Promise & Downfall of Personalized Medicine

I have been talking to various audiences over the past five years about the potential of molecular imaging in the care of our patients. There is no question that the capability to probe processes in the body provides insight that we cannot achieve by anatomic procedures, such as MRI or CT.

I was highly amused when the Society of Nuclear Medicine and Molecular Imaging’s Center for Molecular Imaging Innovation and Translation Past-President Carolyn J. Anderson, PhD, showed a CT scan and challenged the audience to tell whether the image was of a living or dead body. We do not suffer from that limitation in nuclear medicine. Ironically, one of the earliest tests for brain death was scintigraphy-based.
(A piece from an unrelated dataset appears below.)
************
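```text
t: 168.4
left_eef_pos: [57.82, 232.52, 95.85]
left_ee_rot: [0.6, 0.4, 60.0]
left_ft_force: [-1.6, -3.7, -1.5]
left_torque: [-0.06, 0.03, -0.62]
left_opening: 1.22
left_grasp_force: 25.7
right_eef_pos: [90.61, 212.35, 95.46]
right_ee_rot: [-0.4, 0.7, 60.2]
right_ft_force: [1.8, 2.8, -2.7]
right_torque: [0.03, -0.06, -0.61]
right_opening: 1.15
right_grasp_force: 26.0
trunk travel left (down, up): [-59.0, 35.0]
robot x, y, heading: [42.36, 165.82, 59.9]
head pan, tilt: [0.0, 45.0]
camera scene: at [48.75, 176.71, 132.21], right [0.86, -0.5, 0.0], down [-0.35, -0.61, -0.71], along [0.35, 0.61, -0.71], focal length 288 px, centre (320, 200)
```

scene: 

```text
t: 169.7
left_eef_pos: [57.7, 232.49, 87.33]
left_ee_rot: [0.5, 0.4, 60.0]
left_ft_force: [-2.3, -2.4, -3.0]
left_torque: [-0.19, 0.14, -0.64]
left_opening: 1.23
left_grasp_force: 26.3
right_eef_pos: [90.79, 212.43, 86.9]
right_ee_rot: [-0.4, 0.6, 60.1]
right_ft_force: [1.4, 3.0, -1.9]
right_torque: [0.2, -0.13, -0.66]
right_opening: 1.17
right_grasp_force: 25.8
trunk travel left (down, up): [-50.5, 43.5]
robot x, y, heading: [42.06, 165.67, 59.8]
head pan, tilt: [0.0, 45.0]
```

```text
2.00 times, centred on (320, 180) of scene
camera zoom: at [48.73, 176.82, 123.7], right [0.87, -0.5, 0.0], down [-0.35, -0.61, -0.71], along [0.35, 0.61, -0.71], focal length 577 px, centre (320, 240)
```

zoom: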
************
Nuclear medicine was first used to establish function rather than anatomy. As the field has progressed, we have developed better, more specific probes for determining physiology, metabolism and other biologic activity that help to diagnosis and stage the patient. FDG began as a neuroimaging agent only to be disseminated more widely as an oncologic diagnostic agent. We are developing more powerful probes to examine receptor status, and other biomarkers that are critical in defining how we will approach patient treatment. These efforts are directed at making clearer assessments of patient status and determining the efficacy of prescribed care.

Henry R. Wagner, Jr., MD, told us repeatedly: “It’s the phenotype, not the genotype.” The exquisite specificity of a genetic sequence has little information according to information theory. It has to be combined with thousands of other sequences and matched against various diseases to determine what we can conclude from those data. Whereas, we can use an imaging probe to tell a surgeon exactly where the structure is that needs to be removed or repaired; we can tell the oncologist that the treated area is not responding; or we can see if a marker is present or absent that determines a patient’s potential response to treatment.

But there are roadblocks that lie ahead for molecular imaging. First and foremost, these powerful tools are not cheap. The pressure to rein in the cost of medical care works against their introduction and widespread use. Second, we face a public that is increasingly concerned with radiation exposure. This perception works against new imaging exams that involve radiation exposure, which is particularly true for PET procedures with its added dose from particulate emission. Also there is the challenge of finding physicians with adequate training to read and interpret those studies to capture their maximum value.

The challenge to those of us who are champions of molecular imaging is to conduct clinical studies that not only demonstrate sensitivity, specificity and accuracy of the exams but also show a positive impact on the cost of care and improvement in patient outcomes. This challenge is shared by the entire imaging community, not just molecular imagers. We owe it to our patients to provide them with the best information to guide their care.